TASK DESCRIPTION |
Your task is to extract every line from the material below exactly.

INFORMATION PROVIDED |
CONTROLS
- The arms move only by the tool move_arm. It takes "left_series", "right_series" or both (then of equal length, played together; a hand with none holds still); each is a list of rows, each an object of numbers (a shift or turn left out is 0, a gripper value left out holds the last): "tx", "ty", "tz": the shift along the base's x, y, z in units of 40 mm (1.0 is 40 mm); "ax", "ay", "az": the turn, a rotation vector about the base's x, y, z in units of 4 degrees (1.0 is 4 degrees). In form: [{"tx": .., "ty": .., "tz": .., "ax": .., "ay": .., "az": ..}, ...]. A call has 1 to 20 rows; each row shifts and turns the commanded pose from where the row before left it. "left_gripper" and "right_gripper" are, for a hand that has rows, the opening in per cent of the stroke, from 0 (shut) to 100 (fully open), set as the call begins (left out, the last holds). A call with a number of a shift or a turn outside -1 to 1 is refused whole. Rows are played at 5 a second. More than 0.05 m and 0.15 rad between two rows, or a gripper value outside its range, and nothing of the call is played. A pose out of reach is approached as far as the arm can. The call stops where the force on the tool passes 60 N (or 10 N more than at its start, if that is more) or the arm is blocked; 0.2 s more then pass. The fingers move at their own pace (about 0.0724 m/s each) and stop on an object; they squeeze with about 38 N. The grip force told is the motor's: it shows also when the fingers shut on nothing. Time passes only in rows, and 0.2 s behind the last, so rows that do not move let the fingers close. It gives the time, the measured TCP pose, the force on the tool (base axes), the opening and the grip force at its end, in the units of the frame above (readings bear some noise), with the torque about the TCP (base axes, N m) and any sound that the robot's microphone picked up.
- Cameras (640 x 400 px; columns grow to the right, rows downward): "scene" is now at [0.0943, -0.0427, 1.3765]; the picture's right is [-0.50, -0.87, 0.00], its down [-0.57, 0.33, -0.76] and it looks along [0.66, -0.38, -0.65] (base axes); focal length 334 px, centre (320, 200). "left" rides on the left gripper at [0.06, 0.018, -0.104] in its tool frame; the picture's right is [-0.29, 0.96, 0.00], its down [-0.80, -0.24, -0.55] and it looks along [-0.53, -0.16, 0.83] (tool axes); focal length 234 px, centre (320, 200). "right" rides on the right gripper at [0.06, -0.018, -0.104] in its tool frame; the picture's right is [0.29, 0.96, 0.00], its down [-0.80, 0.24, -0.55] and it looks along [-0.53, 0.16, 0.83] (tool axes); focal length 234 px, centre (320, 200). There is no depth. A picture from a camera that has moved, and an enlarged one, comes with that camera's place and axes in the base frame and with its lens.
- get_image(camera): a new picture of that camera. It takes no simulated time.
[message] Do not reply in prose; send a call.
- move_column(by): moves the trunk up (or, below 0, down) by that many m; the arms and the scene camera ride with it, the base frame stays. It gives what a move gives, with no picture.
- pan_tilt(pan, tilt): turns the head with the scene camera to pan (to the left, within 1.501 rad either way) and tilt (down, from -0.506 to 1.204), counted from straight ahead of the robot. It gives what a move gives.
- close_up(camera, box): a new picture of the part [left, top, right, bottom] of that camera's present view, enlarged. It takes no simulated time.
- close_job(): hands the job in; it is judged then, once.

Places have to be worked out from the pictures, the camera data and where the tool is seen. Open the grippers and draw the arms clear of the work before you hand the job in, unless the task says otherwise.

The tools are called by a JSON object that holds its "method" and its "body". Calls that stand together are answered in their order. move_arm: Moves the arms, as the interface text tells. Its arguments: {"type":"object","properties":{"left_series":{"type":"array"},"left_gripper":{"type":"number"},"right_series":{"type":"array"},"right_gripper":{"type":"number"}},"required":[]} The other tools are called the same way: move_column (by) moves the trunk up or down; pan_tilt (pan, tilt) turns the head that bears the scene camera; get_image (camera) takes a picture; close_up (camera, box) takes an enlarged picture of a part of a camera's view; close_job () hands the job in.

FINISHED TASK |
CONTROLS
- The arms move only by the tool move_arm. It takes "left_series", "right_series" or both (then of equal length, played together; a hand with none holds still); each is a list of rows, each an object of numbers (a shift or turn left out is 0, a gripper value left out holds the last): "tx", "ty", "tz": the shift along the base's x, y, z in units of 40 mm (1.0 is 40 mm); "ax", "ay", "az": the turn, a rotation vector about the base's x, y, z in units of 4 degrees (1.0 is 4 degrees). In form: [{"tx": .., "ty": .., "tz": .., "ax": .., "ay": .., "az": ..}, ...]. A call has 1 to 20 rows; each row shifts and turns the commanded pose from where the row before left it. "left_gripper" and "right_gripper" are, for a hand that has rows, the opening in per cent of the stroke, from 0 (shut) to 100 (fully open), set as the call begins (left out, the last holds). A call with a number of a shift or a turn outside -1 to 1 is refused whole. Rows are played at 5 a second. More than 0.05 m and 0.15 rad between two rows, or a gripper value outside its range, and nothing of the call is played. A pose out of reach is approached as far as the arm can. The call stops where the force on the tool passes 60 N (or 10 N more than at its start, if that is more) or the arm is blocked; 0.2 s more then pass. The fingers move at their own pace (about 0.0724 m/s each) and stop on an object; they squeeze with about 38 N. The grip force told is the motor's: it shows also when the fingers shut on nothing. Time passes only in rows, and 0.2 s behind the last, so rows that do not move let the fingers close. It gives the time, the measured TCP pose, the force on the tool (base axes), the opening and the grip force at its end, in the units of the frame above (readings bear some noise), with the torque about the TCP (base axes, N m) and any sound that the robot's microphone picked up.
- Cameras (640 x 400 px; columns grow to the right, rows downward): "scene" is now at [0.0943, -0.0427, 1.3765]; the picture's right is [-0.50, -0.87, 0.00], its down [-0.57, 0.33, -0.76] and it looks along [0.66, -0.38, -0.65] (base axes); focal length 334 px, centre (320, 200). "left" rides on the left gripper at [0.06, 0.018, -0.104] in its tool frame; the picture's right is [-0.29, 0.96, 0.00], its down [-0.80, -0.24, -0.55] and it looks along [-0.53, -0.16, 0.83] (tool axes); focal length 234 px, centre (320, 200). "right" rides on the right gripper at [0.06, -0.018, -0.104] in its tool frame; the picture's right is [0.29, 0.96, 0.00], its down [-0.80, 0.24, -0.55] and it looks along [-0.53, 0.16, 0.83] (tool axes); focal length 234 px, centre (320, 200). There is no depth. A picture from a camera that has moved, and an enlarged one, comes with that camera's place and axes in the base frame and with its lens.
- get_image(camera): a new picture of that camera. It takes no simulated time.
[message] Do not reply in prose; send a call.
- move_column(by): moves the trunk up (or, below 0, down) by that many m; the arms and the scene camera ride with it, the base frame stays. It gives what a move gives, with no picture.
- pan_tilt(pan, tilt): turns the head with the scene camera to pan (to the left, within 1.501 rad either way) and tilt (down, from -0.506 to 1.204), counted from straight ahead of the robot. It gives what a move gives.
- close_up(camera, box): a new picture of the part [left, top, right, bottom] of that camera's present view, enlarged. It takes no simulated time.
- close_job(): hands the job in; it is judged then, once.

Places have to be worked out from the pictures, the camera data and where the tool is seen. Open the grippers and draw the arms clear of the work before you hand the job in, unless the task says otherwise.

The tools are called by a JSON object that holds its "method" and its "body". Calls that stand together are answered in their order. move_arm: Moves the arms, as the interface text tells. Its arguments: {"type":"object","properties":{"left_series":{"type":"array"},"left_gripper":{"type":"number"},"right_series":{"type":"array"},"right_gripper":{"type":"number"}},"required":[]} The other tools are called the same way: move_column (by) moves the trunk up or down; pan_tilt (pan, tilt) turns the head that bears the scene camera; get_image (camera) takes a picture; close_up (camera, box) takes an enlarged picture of a part of a camera's view; close_job () hands the job in.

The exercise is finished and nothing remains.